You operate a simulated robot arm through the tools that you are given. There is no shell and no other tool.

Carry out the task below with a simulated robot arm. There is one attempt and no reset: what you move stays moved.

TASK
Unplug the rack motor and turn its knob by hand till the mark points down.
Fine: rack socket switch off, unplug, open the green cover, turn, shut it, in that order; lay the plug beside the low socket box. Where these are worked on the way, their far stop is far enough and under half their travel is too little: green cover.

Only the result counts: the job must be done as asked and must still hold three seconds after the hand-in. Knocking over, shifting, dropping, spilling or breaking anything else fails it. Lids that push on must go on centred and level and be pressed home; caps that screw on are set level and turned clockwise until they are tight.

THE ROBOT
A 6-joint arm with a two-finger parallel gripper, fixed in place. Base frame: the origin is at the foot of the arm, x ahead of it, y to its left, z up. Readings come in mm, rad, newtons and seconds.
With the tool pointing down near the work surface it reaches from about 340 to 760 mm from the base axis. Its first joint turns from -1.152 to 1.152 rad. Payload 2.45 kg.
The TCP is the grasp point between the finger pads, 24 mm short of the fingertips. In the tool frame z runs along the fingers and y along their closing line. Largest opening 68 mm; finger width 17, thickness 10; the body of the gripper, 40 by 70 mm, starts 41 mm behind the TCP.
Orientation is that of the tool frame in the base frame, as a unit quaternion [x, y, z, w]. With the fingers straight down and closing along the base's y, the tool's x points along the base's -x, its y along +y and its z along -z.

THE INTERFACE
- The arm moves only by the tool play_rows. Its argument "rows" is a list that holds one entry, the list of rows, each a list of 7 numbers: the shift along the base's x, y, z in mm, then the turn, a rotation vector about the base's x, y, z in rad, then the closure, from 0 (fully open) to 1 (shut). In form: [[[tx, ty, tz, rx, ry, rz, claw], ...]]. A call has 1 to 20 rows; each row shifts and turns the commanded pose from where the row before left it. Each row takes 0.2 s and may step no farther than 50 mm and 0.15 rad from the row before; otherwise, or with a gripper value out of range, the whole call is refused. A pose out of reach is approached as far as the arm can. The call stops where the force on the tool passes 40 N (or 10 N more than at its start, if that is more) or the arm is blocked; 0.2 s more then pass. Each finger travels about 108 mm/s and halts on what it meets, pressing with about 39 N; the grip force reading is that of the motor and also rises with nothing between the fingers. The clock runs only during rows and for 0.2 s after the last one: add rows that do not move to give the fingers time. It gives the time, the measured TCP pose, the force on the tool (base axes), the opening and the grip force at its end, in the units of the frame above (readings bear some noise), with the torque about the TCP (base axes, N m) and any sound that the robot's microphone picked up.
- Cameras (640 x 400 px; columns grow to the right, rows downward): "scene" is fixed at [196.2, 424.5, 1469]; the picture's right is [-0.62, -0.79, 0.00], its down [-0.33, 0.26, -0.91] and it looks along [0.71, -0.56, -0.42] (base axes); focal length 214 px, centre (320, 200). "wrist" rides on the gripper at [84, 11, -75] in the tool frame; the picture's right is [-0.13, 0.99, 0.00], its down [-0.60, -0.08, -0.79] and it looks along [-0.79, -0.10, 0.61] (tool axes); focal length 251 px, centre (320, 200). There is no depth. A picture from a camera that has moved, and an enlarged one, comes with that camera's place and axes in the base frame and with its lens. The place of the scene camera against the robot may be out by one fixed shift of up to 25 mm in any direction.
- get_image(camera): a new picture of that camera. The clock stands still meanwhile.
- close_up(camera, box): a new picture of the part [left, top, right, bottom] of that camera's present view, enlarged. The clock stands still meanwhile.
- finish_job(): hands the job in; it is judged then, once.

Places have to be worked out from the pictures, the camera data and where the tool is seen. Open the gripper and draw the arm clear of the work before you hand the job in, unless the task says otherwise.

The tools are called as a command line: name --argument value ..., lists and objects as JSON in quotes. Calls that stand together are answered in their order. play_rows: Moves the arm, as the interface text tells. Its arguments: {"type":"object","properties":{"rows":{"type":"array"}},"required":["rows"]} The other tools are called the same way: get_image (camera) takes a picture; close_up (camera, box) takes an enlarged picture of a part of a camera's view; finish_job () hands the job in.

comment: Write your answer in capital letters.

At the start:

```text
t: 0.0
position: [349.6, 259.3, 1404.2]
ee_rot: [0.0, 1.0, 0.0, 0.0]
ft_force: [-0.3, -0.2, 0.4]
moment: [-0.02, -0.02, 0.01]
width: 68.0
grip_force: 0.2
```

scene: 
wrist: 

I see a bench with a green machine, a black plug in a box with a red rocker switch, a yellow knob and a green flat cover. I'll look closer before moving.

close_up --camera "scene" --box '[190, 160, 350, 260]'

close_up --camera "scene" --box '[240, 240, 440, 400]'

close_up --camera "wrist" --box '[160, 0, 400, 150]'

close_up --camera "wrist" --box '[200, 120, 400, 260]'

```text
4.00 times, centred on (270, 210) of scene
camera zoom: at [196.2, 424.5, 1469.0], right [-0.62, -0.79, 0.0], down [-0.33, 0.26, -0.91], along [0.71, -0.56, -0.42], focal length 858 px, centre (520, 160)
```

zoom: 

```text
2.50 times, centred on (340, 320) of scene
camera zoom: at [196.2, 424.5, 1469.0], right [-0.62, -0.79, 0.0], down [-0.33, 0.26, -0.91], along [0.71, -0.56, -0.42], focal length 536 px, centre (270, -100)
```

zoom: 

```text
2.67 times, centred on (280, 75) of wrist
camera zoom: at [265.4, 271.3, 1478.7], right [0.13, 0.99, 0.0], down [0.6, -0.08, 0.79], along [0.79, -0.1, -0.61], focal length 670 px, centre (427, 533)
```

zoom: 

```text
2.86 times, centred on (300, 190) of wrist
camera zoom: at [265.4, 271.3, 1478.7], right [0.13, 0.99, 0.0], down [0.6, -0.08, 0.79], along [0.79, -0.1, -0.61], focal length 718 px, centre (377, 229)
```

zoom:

● What the task asks:
Quote each line above in full, word for word. The answer is a JSON array that holds each line as a string and skips blank lines.

● Correct output:
[
  "You operate a simulated robot arm through the tools that you are given. There is no shell and no other tool.",
  "Carry out the task below with a simulated robot arm. There is one attempt and no reset: what you move stays moved.",
  "TASK",
  "Unplug the rack motor and turn its knob by hand till the mark points down.",
  "Fine: rack socket switch off, unplug, open the green cover, turn, shut it, in that order; lay the plug beside the low socket box. Where these are worked on the way, their far stop is far enough and under half their travel is too little: green cover.",
  "Only the result counts: the job must be done as asked and must still hold three seconds after the hand-in. Knocking over, shifting, dropping, spilling or breaking anything else fails it. Lids that push on must go on centred and level and be pressed home; caps that screw on are set level and turned clockwise until they are tight.",
  "THE ROBOT",
  "A 6-joint arm with a two-finger parallel gripper, fixed in place. Base frame: the origin is at the foot of the arm, x ahead of it, y to its left, z up. Readings come in mm, rad, newtons and seconds.",
  "With the tool pointing down near the work surface it reaches from about 340 to 760 mm from the base axis. Its first joint turns from -1.152 to 1.152 rad. Payload 2.45 kg.",
  "The TCP is the grasp point between the finger pads, 24 mm short of the fingertips. In the tool frame z runs along the fingers and y along their closing line. Largest opening 68 mm; finger width 17, thickness 10; the body of the gripper, 40 by 70 mm, starts 41 mm behind the TCP.",
  "Orientation is that of the tool frame in the base frame, as a unit quaternion [x, y, z, w]. With the fingers straight down and closing along the base's y, the tool's x points along the base's -x, its y along +y and its z along -z.",
  "THE INTERFACE",
  "- The arm moves only by the tool play_rows. Its argument \"rows\" is a list that holds one entry, the list of rows, each a list of 7 numbers: the shift along the base's x, y, z in mm, then the turn, a rotation vector about the base's x, y, z in rad, then the closure, from 0 (fully open) to 1 (shut). In form: [[[tx, ty, tz, rx, ry, rz, claw], ...]]. A call has 1 to 20 rows; each row shifts and turns the commanded pose from where the row before left it. Each row takes 0.2 s and may step no farther than 50 mm and 0.15 rad from the row before; otherwise, or with a gripper value out of range, the whole call is refused. A pose out of reach is approached as far as the arm can. The call stops where the force on the tool passes 40 N (or 10 N more than at its start, if that is more) or the arm is blocked; 0.2 s more then pass. Each finger travels about 108 mm/s and halts on what it meets, pressing with about 39 N; the grip force reading is that of the motor and also rises with nothing between the fingers. The clock runs only during rows and for 0.2 s after the last one: add rows that do not move to give the fingers time. It gives the time, the measured TCP pose, the force on the tool (base axes), the opening and the grip force at its end, in the units of the frame above (readings bear some noise), with the torque about the TCP (base axes, N m) and any sound that the robot's microphone picked up.",
  "- Cameras (640 x 400 px; columns grow to the right, rows downward): \"scene\" is fixed at [196.2, 424.5, 1469]; the picture's right is [-0.62, -0.79, 0.00], its down [-0.33, 0.26, -0.91] and it looks along [0.71, -0.56, -0.42] (base axes); focal length 214 px, centre (320, 200). \"wrist\" rides on the gripper at [84, 11, -75] in the tool frame; the picture's right is [-0.13, 0.99, 0.00], its down [-0.60, -0.08, -0.79] and it looks along [-0.79, -0.10, 0.61] (tool axes); focal length 251 px, centre (320, 200). There is no depth. A picture from a camera that has moved, and an enlarged one, comes with that camera's place and axes in the base frame and with its lens. The place of the scene camera against the robot may be out by one fixed shift of up to 25 mm in any direction.",
  "- get_image(camera): a new picture of that camera. The clock stands still meanwhile.",
  "- close_up(camera, box): a new picture of the part [left, top, right, bottom] of that camera's present view, enlarged. The clock stands still meanwhile.",
  "- finish_job(): hands the job in; it is judged then, once.",
  "Places have to be worked out from the pictures, the camera data and where the tool is seen. Open the gripper and draw the arm clear of the work before you hand the job in, unless the task says otherwise.",
  "The tools are called as a command line: name --argument value ..., lists and objects as JSON in quotes. Calls that stand together are answered in their order. play_rows: Moves the arm, as the interface text tells. Its arguments: {\"type\":\"object\",\"properties\":{\"rows\":{\"type\":\"array\"}},\"required\":[\"rows\"]} The other tools are called the same way: get_image (camera) takes a picture; close_up (camera, box) takes an enlarged picture of a part of a camera's view; finish_job () hands the job in.",
  "comment: Write your answer in capital letters.",
  "At the start:",
  "```text",
  "t: 0.0",
  "position: [349.6, 259.3, 1404.2]",
  "ee_rot: [0.0, 1.0, 0.0, 0.0]",
  "ft_force: [-0.3, -0.2, 0.4]",
  "moment: [-0.02, -0.02, 0.01]",
  "width: 68.0",
  "grip_force: 0.2",
  "```",
  "scene: ",
  "wrist: ",
  "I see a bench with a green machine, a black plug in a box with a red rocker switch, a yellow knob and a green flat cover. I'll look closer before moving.",
  "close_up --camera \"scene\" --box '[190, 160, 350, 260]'",
  "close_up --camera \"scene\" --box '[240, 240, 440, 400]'",
  "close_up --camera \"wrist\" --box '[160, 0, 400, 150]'",
  "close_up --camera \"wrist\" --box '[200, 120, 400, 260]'",
  "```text",
  "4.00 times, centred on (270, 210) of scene",
  "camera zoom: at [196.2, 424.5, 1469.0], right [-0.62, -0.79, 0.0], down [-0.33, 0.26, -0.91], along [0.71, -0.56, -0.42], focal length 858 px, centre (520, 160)",
  "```",
  "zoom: ",
  "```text",
  "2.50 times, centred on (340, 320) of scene",
  "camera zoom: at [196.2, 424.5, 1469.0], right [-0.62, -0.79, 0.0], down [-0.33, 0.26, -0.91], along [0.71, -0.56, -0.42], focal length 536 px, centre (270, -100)",
  "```",
  "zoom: ",
  "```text",
  "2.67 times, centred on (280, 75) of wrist",
  "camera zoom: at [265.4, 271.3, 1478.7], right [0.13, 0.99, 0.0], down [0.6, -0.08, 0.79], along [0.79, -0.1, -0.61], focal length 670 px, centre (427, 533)",
  "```",
  "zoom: ",
  "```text",
  "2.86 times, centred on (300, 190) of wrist",
  "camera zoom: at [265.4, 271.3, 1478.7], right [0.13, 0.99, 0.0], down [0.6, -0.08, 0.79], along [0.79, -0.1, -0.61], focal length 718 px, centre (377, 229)",
  "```",
  "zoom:"
]